What to work on —
A - Copy the part of the selected text from the words "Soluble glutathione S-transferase" through the words "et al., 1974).".
B - Extend the selected text, starting right after its last sentence.
## BEGIN Selected text
Soluble superoxide dismutase (SOD) activity was measured spectrophotometrically or in non-denaturing gels by homogenizing leaves in 50 mm KH2PO4 (pH 7.5) containing 1 mm EDTA, 5% (v/v) glycerol, 0.002 % (v/v) Triton X-100, 2 mm ascorbic acid, 5 mm dithiothreitol (DTT) and 1 mm PMSF (3 vols for spectrophotometry, 1 vol. for zymograms) and clarifying the extract by centrifugation at 12 000 g for 10 min (4°C). Extracts for spectrophotometric assay were then desalted into 50 mm KH2PO4 (pH 7.5) containing 1 mm EDTA using Sephadex G25 PD10 columns (GE Life Sciences), and SOD activity was measured according to Paoletti et al. (1986). SOD activity was detected on one-dimensional native PAGE (Goggin and Colmer, 2007) by loading 110 µ g of total protein per lane and running alongside 0.1–0.5 U of bovine erythrocyte SOD (Sigma-Aldrich), followed by staining using nitro blue tetrazolium/riboflavin (Beauchamp and Fridovich, 1971). Some gels were pre-incubated in 5 mm H2O2 for 30 min before staining, in order to inhibit FeSOD and Cu/ZnSOD isoforms (Asada et al., 1975). Activity band intensity was quantified from scanned gel images using Quantity One v4.2.1 (BioRad).

Soluble glutathione S-transferase (GST) activity was extracted from leaves using the same buffer as for SOD, with the additional inclusion of 5 % (w/v) polyvinylpyrrolidone (PVP) and 10 mm reduced glutathione (GSH). Extracts were desalted into 50 mm KH2PO4 (pH 8) containing 1 mm EDTA, 5 % (w/v) PVP and 10 mm GSH, and GST activity was measured spectrophotometrically using 1-chloro-2,4-dinitrobenzene (CDNB) as a substrate (Habig et al., 1974).
## END Selected text
## BEGIN Supplied data
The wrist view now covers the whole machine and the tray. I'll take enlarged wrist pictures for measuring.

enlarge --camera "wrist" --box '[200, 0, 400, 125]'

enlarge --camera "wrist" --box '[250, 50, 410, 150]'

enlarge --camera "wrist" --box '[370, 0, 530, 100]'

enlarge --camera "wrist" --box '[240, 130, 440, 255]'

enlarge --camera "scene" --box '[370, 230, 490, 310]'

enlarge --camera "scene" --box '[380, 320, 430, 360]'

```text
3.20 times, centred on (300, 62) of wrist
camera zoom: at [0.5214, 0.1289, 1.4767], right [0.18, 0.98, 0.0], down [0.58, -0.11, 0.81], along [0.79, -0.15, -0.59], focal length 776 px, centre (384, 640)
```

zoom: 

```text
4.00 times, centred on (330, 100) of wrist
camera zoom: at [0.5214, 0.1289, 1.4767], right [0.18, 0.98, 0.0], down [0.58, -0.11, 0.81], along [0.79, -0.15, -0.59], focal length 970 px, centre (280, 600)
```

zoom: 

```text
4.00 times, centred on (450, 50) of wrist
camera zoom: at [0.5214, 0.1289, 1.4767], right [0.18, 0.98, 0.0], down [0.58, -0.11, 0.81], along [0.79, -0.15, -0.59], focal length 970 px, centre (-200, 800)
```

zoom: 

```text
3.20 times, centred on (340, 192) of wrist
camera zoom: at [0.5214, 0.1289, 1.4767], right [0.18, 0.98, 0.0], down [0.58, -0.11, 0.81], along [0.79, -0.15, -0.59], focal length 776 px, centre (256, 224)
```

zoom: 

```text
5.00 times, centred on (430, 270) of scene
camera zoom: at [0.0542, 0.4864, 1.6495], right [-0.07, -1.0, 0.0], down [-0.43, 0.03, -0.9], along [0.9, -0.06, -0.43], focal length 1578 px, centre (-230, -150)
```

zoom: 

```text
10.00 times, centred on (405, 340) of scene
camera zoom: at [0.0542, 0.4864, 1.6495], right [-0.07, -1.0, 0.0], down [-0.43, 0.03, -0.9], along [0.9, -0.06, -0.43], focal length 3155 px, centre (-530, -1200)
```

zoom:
## END Supplied data
Outputs by task —
A -
Soluble glutathione S-transferase (GST) activity was extracted from leaves using the same buffer as for SOD, with the additional inclusion of 5 % (w/v) polyvinylpyrrolidone (PVP) and 10 mm reduced glutathione (GSH). Extracts were desalted into 50 mm KH2PO4 (pH 8) containing 1 mm EDTA, 5 % (w/v) PVP and 10 mm GSH, and GST activity was measured spectrophotometrically using 1-chloro-2,4-dinitrobenzene (CDNB) as a substrate (Habig et al., 1974).

B -
2D-PAGE and peptide sequencing

Proteins (800 µ g per gel, one gel per biological replicate) were separated in the first dimension by isoelectric focusing on 13 cm IPG strips, pH 3–10 NL (GE Life Sciences) for a total of 17.5 kVh, and in the second dimension by SDS–PAGE on 12.5 % polyacrylamide gels of 16 × 18 cm. Gels were stained with colloidal Coomassie Blue G-250 (Candiano et al., 2004) and imaged on a Microtek Bio-5000 gel scanner at a resolution of 1200 dpi. Spot patterns were compared using Progenesis SameSpots v4.5 (Nonlinear Dynamics), with manual editing of the automatic spot alignment. Detected spots that appeared to be artefacts or were poorly reproducible were excluded from further analysis. Genuine spots with a ≥2-fold difference in intensity [P < 0.05, as indicated by analysis of variance (ANOVA) performed by the SameSpots software] between populations or treatments were excised from the gel for identification. Peptide sequencing of trypsin-digested spots by MALDI-TOF-MS/MS (matrix-assisted laser desorption ionization-time of flight-tanden mass spectrometry) was performed by Proteomics International, using the Mascot search engine (www.matrixscience.com) to search the Ludwig NR mass spectrometry database (taxonomy: green plants) to identify proteins. Hits with a MOWSE protein score of >50 and with two or more matched peptides were considered to be positive identifications; hits with only one matched peptide were considered indicative.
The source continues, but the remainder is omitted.